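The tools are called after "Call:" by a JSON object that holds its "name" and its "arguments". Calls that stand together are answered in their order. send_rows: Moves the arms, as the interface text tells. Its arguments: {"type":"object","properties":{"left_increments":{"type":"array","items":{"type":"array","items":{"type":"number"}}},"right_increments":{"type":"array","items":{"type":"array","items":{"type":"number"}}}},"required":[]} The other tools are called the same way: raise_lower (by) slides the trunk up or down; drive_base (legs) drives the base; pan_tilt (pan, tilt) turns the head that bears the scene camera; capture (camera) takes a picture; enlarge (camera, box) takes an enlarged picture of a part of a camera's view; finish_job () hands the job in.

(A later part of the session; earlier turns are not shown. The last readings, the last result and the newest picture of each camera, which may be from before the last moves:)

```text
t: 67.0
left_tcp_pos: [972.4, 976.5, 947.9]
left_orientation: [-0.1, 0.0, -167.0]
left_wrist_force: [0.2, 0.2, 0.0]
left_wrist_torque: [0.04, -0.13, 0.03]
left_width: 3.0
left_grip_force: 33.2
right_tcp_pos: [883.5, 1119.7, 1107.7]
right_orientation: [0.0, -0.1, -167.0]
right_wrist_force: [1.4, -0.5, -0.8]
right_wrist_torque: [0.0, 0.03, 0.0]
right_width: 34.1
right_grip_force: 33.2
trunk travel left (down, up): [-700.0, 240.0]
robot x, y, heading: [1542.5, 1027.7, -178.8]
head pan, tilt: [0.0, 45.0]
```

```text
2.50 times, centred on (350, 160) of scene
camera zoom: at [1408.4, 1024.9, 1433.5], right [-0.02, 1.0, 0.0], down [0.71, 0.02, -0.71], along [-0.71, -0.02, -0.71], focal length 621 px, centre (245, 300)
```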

[What the task asks]
Output the listing above word for word.

[Exercise result]
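The tools are called after "Call:" by a JSON object that holds its "name" and its "arguments". Calls that stand together are answered in their order. send_rows: Moves the arms, as the interface text tells. Its arguments: {"type":"object","properties":{"left_increments":{"type":"array","items":{"type":"array","items":{"type":"number"}}},"right_increments":{"type":"array","items":{"type":"array","items":{"type":"number"}}}},"required":[]} The other tools are called the same way: raise_lower (by) slides the trunk up or down; drive_base (legs) drives the base; pan_tilt (pan, tilt) turns the head that bears the scene camera; capture (camera) takes a picture; enlarge (camera, box) takes an enlarged picture of a part of a camera's view; finish_job () hands the job in.

(A later part of the session; earlier turns are not shown. The last readings, the last result and the newest picture of each camera, which may be from before the last moves:)

```text
t: 67.0
left_tcp_pos: [972.4, 976.5, 947.9]
left_orientation: [-0.1, 0.0, -167.0]
left_wrist_force: [0.2, 0.2, 0.0]
left_wrist_torque: [0.04, -0.13, 0.03]
left_width: 3.0
left_grip_force: 33.2
right_tcp_pos: [883.5, 1119.7, 1107.7]
right_orientation: [0.0, -0.1, -167.0]
right_wrist_force: [1.4, -0.5, -0.8]
right_wrist_torque: [0.0, 0.03, 0.0]
right_width: 34.1
right_grip_force: 33.2
trunk travel left (down, up): [-700.0, 240.0]
robot x, y, heading: [1542.5, 1027.7, -178.8]
head pan, tilt: [0.0, 45.0]
```

```text
2.50 times, centred on (350, 160) of scene
camera zoom: at [1408.4, 1024.9, 1433.5], right [-0.02, 1.0, 0.0], down [0.71, 0.02, -0.71], along [-0.71, -0.02, -0.71], focal length 621 px, centre (245, 300)
```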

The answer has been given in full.